From the foregoing official pronouncements of the Department of State, it appears that the United States recognizes the Government of the Republic of China as the legal government of China; that the provisional capital of the Republic of China has been at Taipei, Taiwan (Formosa) since December 1949; that the Government of the Republic of China exercises authority over the island; that the sovereignty of Formosa has not been transferred to China; and that Formosa is not a part of China as a country, at least not as yet, and not until and unless appropriate treaties are hereafter entered into. Formosa may be said to be a territory or an area occupied and administered by the Government of the Republic of China, but is not officially recognized as being a part of the Republic of China. Expressions of the State Department are drawn with care and circumspection to refrain from such recognition.

Whether such a territory may be regarded as a part of a country as that term is used in the Immigration laws, does not appear to have been decided. The existence of the question was noted by Mr. Justice Brandeis in United States ex rel. Mensevich v. Tod, 264 U.S. 134, 137, 44 S. Ct. 282, 68 L. Ed. 591, but expressly left open.

The conclusion seems inescapable to this Court that since under existing law, deportation may be effected only to a specific country, in this instance China, and since Formosa is not regarded by the Department of State as part of China as a country, the plaintiffs may not be deported to Formosa. Manifestly, as has been shown heretofore in this matter the Court must be bound by the official attitude of the Department of State, which apparently has been studied very carefully and expressed in guarded phraseology. It is even conceivable that for the Court then to regard Formosa as part of China for any purpose and thus go beyond the expressions of the Department of State, might cause embarrassment or complications insofar as that Department is concerned.

It is urged by Government counsel that the word "country" should be given a broad meaning. Manifestly, a statute should not be construed literally, but should receive a reasonable and sensible interpretation. On the other hand, the Courts should resist any temptation to *285 read into a statute something that is not there, or place a tortured construction on an enactment with a view to effectuating what the Court may think the Congress would have done had the matter been called to its attention. To do so would be an encroachment on the legislative power.
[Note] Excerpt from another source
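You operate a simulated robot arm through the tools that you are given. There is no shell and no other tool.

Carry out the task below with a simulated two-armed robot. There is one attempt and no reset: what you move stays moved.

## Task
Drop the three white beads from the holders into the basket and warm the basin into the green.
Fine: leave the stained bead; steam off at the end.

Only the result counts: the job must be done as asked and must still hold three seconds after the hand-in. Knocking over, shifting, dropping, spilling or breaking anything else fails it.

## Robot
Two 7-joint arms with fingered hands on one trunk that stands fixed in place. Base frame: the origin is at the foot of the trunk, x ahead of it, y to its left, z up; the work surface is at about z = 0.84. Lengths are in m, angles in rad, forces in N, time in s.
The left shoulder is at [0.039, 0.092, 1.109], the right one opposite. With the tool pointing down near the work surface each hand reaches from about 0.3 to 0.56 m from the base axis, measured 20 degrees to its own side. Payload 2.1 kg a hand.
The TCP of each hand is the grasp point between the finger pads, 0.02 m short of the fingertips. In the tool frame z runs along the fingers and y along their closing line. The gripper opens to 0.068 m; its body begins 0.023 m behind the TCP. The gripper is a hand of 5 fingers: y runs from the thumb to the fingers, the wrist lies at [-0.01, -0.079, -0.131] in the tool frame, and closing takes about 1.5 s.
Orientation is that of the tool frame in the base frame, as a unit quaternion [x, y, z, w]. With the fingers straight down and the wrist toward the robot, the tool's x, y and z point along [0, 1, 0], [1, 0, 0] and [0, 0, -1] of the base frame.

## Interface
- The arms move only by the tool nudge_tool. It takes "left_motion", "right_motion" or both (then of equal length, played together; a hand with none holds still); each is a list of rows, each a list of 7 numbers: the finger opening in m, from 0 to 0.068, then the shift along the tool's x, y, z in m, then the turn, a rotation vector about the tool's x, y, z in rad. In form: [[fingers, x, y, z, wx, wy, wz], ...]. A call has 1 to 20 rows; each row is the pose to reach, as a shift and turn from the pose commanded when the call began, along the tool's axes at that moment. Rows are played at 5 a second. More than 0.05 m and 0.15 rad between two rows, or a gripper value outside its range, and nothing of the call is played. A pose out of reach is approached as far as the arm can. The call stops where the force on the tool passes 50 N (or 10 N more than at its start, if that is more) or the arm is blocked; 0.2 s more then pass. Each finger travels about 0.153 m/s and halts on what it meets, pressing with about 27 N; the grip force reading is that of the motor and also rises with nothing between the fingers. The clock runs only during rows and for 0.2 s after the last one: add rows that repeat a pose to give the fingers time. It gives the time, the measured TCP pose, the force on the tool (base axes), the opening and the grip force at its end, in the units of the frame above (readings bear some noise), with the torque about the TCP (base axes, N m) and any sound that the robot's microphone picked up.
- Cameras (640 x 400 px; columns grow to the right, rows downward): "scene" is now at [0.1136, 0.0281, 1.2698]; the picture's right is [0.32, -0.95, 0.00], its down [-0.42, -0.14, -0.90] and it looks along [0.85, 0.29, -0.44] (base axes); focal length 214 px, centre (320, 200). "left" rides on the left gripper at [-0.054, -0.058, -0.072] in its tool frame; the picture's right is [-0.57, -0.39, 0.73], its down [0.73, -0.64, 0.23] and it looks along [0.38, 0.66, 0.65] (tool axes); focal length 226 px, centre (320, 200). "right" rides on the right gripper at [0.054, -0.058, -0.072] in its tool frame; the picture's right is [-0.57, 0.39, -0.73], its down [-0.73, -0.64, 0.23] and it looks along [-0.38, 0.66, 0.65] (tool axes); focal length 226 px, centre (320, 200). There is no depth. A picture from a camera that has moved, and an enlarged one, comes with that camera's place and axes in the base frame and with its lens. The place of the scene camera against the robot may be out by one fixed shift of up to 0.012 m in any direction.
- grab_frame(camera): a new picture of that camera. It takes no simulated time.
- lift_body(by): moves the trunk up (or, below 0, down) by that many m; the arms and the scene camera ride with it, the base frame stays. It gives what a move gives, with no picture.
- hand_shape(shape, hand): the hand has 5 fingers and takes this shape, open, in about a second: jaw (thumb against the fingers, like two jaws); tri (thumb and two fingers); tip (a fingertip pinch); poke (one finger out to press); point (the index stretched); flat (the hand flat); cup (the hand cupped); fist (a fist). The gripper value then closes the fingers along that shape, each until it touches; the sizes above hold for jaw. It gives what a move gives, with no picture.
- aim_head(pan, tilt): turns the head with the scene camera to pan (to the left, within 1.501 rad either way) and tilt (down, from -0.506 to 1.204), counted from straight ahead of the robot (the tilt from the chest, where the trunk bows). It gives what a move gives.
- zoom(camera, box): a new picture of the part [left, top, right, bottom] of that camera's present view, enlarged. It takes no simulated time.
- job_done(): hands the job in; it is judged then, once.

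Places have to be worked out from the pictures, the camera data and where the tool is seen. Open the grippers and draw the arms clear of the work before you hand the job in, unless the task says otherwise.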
It is peculiarly so in this instance because in the 1952 revision, the Congress dropped the provision contained in the 1917 Act, which permitted deportation to a specific foreign port. It would seem that to adopt the construction urged by the Government would in effect reinsert that phrase back in the statute something that the Congress has not done so far and that the Court may not do.

The decision of the Fourth Circuit in Delany v. Moraitis, 136 F.2d 129, on which Government counsel, in part, rely, does not seem to help their position. That case held that a citizen of Greece, whose deportation had been ordered but who could not be deported to Greece because Greece had been overrun by Germany during the war, could be delivered into the custody of the Greek Government in exile in England. It must be observed that Judge Parker in his opinion based his decision very largely on war conditions then prevailing. The Congress later, in the 1952 revision, expressly limited the effect of the decision in the Delany case to deportation in time of war, 8 U.S.C.A. ยง 1253(b) (1). Consequently, the conclusion of the Delany case must be regarded as law only in time of war.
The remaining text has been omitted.